━━━━━ SOURCE
Date: Fri, 17 Jan 2003 08:31:53

Subject: Re: heuristic and straightness

From: Carl Lumma

>it shows that the 'expressibility' metric is not quite the same
>as the taxicab metric on the isosceles-triangular lattice. you
>need to use scalene triangles of a certain type, which i don't
>think is what you were thinking when you wrote "taxicab
>complexity" above.

That's true; I just count the rungs.  Any lattice that's
'topologically' (?) equivalent to the triangular lattice
will do.

>straightness applies to a set of unison vectors. different sets
>of unison vectors can define the same temperament. a temperament
>may look good on the basis of being defined by good unison
>vectors. but in fact you may end up with a terrible temperament
>if the unison vectors point in approximately the same direction.

Why would it be terrible?

>>Yahoo groups: /tuning-math/messages/2491?expand=1 *
//
>>Which column is the heuristic,
> 
>column V is proportional to the heuristic error, and Y is 
>proportional to the heuristic complexity.
━━━━━━━━━━
■ WHAT YOU NEED TO DO:
a: Retype the section of the source that opens with "That's true; I" and closes with "the same direction.".
b: Take up the source again after its last words.
━━━━━ COLLECTED MATERIAL
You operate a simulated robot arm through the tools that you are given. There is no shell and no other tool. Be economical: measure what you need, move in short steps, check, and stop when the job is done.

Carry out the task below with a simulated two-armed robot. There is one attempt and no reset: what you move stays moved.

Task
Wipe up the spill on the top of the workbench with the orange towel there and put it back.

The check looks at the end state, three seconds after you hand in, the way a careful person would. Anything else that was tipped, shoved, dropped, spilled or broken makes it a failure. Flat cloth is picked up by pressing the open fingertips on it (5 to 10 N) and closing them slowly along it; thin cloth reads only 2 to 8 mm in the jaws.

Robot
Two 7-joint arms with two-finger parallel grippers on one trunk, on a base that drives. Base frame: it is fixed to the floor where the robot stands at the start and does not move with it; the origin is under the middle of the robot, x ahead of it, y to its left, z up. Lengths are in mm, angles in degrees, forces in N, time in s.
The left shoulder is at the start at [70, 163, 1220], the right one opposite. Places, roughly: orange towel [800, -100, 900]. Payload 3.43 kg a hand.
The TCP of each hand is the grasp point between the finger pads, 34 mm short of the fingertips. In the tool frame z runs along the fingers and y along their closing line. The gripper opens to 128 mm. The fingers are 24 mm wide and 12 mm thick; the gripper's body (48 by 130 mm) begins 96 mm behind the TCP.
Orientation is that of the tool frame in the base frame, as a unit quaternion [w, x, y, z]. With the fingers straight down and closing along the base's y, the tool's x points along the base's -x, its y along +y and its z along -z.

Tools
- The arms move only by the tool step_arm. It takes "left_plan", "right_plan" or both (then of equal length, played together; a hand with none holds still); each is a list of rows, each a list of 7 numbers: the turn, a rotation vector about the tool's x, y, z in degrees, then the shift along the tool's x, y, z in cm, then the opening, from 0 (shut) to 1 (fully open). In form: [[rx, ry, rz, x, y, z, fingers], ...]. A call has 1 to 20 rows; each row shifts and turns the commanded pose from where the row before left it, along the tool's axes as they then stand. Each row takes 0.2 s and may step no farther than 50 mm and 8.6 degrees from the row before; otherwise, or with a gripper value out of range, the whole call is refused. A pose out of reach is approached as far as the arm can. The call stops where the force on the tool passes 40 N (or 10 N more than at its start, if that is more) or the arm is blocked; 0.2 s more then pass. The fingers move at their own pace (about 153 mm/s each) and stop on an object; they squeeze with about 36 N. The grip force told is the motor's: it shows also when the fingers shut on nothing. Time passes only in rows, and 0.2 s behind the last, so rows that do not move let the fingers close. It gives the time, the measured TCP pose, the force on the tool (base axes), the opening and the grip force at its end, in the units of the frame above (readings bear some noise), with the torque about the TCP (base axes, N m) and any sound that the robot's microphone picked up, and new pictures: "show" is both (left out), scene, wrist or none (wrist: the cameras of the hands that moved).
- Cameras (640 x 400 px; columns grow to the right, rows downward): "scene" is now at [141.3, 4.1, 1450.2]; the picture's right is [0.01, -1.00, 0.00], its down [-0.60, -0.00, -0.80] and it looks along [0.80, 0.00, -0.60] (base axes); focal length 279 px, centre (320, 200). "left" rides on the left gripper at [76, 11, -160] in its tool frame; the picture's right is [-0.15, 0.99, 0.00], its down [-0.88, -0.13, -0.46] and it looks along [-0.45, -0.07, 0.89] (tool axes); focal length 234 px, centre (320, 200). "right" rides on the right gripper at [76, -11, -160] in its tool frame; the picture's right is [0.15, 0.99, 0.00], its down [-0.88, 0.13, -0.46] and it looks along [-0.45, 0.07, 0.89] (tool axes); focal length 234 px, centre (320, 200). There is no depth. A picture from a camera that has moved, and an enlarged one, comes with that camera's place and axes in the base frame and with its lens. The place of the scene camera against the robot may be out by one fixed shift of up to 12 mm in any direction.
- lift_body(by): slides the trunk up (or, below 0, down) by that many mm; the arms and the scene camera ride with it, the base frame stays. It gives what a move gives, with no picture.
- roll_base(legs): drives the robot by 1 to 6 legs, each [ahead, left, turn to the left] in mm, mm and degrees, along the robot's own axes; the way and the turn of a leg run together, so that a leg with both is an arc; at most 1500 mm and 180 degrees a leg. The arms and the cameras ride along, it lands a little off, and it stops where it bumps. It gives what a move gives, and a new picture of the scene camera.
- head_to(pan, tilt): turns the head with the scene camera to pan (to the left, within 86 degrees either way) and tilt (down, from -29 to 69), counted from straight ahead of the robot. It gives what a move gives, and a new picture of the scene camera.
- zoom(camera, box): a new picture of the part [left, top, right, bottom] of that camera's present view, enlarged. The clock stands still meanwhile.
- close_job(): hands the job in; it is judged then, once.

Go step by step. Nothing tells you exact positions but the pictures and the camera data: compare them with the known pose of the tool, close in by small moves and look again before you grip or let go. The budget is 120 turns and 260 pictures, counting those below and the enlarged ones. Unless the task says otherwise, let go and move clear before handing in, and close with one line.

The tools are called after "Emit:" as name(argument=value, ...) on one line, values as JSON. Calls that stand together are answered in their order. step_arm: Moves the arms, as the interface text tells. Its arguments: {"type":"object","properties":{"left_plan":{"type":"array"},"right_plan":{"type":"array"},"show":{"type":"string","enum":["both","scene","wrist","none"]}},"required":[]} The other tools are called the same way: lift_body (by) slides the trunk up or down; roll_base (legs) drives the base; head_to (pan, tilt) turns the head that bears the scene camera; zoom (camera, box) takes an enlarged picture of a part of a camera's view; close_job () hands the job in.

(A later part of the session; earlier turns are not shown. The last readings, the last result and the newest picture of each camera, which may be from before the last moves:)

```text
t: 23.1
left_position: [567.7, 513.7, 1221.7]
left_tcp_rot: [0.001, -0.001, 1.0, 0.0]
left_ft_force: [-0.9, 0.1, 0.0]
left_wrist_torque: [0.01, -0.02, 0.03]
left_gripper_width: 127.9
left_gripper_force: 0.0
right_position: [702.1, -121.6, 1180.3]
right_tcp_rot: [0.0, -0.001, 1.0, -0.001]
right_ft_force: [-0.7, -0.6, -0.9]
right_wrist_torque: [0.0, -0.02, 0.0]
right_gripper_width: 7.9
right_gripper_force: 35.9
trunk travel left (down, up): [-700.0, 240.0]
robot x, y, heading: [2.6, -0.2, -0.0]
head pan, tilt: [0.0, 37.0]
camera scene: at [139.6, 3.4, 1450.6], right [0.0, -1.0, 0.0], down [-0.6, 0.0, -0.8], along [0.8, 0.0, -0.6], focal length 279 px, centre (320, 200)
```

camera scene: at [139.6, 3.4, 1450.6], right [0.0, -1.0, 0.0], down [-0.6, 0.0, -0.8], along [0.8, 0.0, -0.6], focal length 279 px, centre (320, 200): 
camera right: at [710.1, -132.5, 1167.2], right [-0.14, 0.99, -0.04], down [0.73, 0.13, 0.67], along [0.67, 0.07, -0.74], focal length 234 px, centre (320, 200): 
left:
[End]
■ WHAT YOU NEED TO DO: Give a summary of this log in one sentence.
━━━━━━━━━━
■ TASK ANSWERS:
a:
That's true; I just count the rungs.  Any lattice that's
'topologically' (?) equivalent to the triangular lattice
will do.

>straightness applies to a set of unison vectors. different sets
>of unison vectors can define the same temperament. a temperament
>may look good on the basis of being defined by good unison
>vectors. but in fact you may end up with a terrible temperament
>if the unison vectors point in approximately the same direction.

b:
> 
>>what are the other columns,
> 
>U is the rms error, W is the ratio of the two error measures. X
>is the complexity (weighted rms of generators-per-consonance at
>that point i believe), and Z is the ratio of the two complexity
>measures.
> 
>>and what are their values expected
>>to do (go down or up...)?
> 
>W and Z are expected to remain relatively constant.

Thanks again!  Now everything is clear.  Except how you
derrived the heuristics!

Seriously man, one expository blurb would save you from having
to do this for each person who's interested, and for me again
when I've forgotten it in 6 months.  :~)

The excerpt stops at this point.